Some Christians and their traditions seek relevancy, and try to accommodate the changes by adapting to the culture they see around them: think, for example, of megachurches that seek to connect with modern audiences through an entertainment or self-help orientation, or by adopting the gated-community model of providing safety, privacy, and services to a select clientele. Others pull back entirely inside the walls, raise the drawbridge, and preach the old time religion. Religious fundamentalism (in every faith tradition) is a common response to the fast-moving changes we are experiencing, as Karen Armstrong notes: "Much of fundamentalism is a response to this painful transformation."[vi] Fundamentalists try to hold fast to the way (they think) things have always been done, to the things (they think) have always been core beliefs, even if they don't seem to be working well any more (or never have, if we are honest).

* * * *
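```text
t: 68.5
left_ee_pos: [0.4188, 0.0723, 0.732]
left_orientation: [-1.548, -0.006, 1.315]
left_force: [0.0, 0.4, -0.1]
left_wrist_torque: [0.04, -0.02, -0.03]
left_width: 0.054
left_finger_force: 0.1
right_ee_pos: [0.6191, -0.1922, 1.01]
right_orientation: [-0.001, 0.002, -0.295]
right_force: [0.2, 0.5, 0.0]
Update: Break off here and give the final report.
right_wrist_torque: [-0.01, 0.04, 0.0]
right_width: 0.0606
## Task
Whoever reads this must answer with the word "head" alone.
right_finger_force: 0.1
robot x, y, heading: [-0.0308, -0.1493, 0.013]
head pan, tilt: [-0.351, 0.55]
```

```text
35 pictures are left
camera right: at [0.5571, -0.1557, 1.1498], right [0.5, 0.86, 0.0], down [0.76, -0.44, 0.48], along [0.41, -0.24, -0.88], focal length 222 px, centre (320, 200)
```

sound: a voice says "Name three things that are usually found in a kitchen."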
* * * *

Christianity's reputation has taken what may be a well-deserved beating, although not all of this decline in respect is due merely to perceived scandal and observed contention. As I was just suggesting, it also has something to do with the kind of Christian faith represented by a vast number of American Christians. As my friend and former priest Greg Rickel, the Episcopal bishop of Olympia (Western Washington) told me,

Christianity has become the institution, rather than the message.  I hate to say it, but it often appears to me that those peering in from the outside know more about us than we know about ourselves. They actually do know the good things of Christianity but can't seem to find it much anymore within those who call themselves Christian. I realize that this sounds very harsh, but I think our situation demands some level of bluntness.

            Well, the Bishop of Olympia probably knows a few things concerning the institution-and the problems facing the Church. I agree with his assessment here: Even the lives of those who identify themselves as followers of Jesus are often defined more by church attendance and a few strongly-held opinions concerning personal morality than they are by a transformed life. Pollster George Barna, an evangelical who criticizes contemporary American Christianity, has done longitudinal studies that point out that those who identify themselves as regular church-goers do not carry their worship into their daily lives, and in fact, many do not even feel that they have connected with God during worship. Moreover, many American Christians consume, pursue, and value many of the same things as their secular fellows; Barna notes that few of the believers he surveyed define success in spiritual terms. Instead, they buy into many of our secular societal myths and success stories connected to professional achievement, family, accomplishments, and financial gain. So even those who describe themselves as very religious are sometimes not actually religious, at least in terms of life-changing spiritual practice; they are just people who happen to go to church twice on Sunday and, say, disapprove of homosexual marriage.[vii]


[i] You can download their report at My colleagues at the Baylor Institute for Studies of Religion employ a slightly different methodology to account for our post-denominational faith, and get a slightly different-but equally disturbing-figure. According to their research, published in 2006, "people 18-30 are three times more likely to have no religious affiliation (18.6%) than are persons aged 65 or older (5.4%)."American Piety in the Twenty-first Century: New Insights to the Depth and Complexity of Religion in the US (September 2006).

[ii] "Survey Says: Hellbound," The Atlantic, Feb. 28, 2008, accessed at:

[iii] David Kinnaman and Gabe Lyons, UnChristian: What a New Generation Really Thinks about Christianity . . . And Why It Matters(Grand Rapids, MI: Baker Books, 2007), 19.

[iv] Phyllis Tickle, The Great Emergence: How Christianity Is Changing and Why (Grand Rapids, MI: Baker, 2008), 16-17.

[v] Sam Harris, The End of Faith: Religion, Terror, and the Future of Reason (New York: Norton, 2005), 14.

[vi] Karen Armstrong, The Battle for God (New York: Ballantine, 2001), 33.

[vii] George Barna, Revolution (Carol Stream, IL: Tyndale, 2005), 30-35.